Which isn't to say Rubio is offering particularly new ideas. His tax cuts are standard in everything but their irresponsible size. His higher-ed proposals echo similar policies that the Obama administration has been pushing.
Rubio's larger dilemma is shared by candidates on both the left and the right. If the problem is Obama, then the answer is to elect someone who isn't Obama. But no one really knows what to do about the twin forces of technology and globalization. If there was a simple fix to software eating jobs, someone would have come up with it already. If there were an easy answer to jobs being shipped all over the world, someone would have passed it into law. These are hard problems, but presidential campaigns rarely reward rhetoric that admits their difficulty.

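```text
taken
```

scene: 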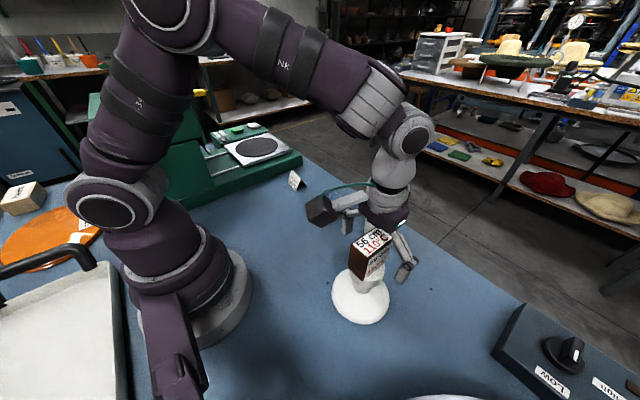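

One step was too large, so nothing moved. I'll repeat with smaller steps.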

Even Rubio's best ideas are untested, and could possibly backfire. Reforming higher education is great in theory, but tough in practice — so far, there's little evidence that online learning is much good for anyone but the people so motivated they didn't really need it in the first place, and there's plenty of evidence that sharp deregulation will lead to a profusion of scam colleges and failed experiments. That isn't to say it shouldn't be done — I'm probably on Rubio's side of the debate here — but there's little reason to be confident it'll solve the economy's problems.
It's one thing to modernize the Republican Party's message. It's another thing to modernize the economy itself.
But for now, Rubio's task is to win the Republican primary. So perhaps modernizing the party's message will be enough. While Rubio's digs at Clinton were ridiculous, the speech was evidence that he's the Republican the Clinton camp should fear most: He's working his way toward a message that wraps his campaign in the problems and solutions of the future — and that's notably unrestrained by the mistakes of the GOP's recent past. That's exactly the kind of candidate an establishment figure like Clinton should worry about.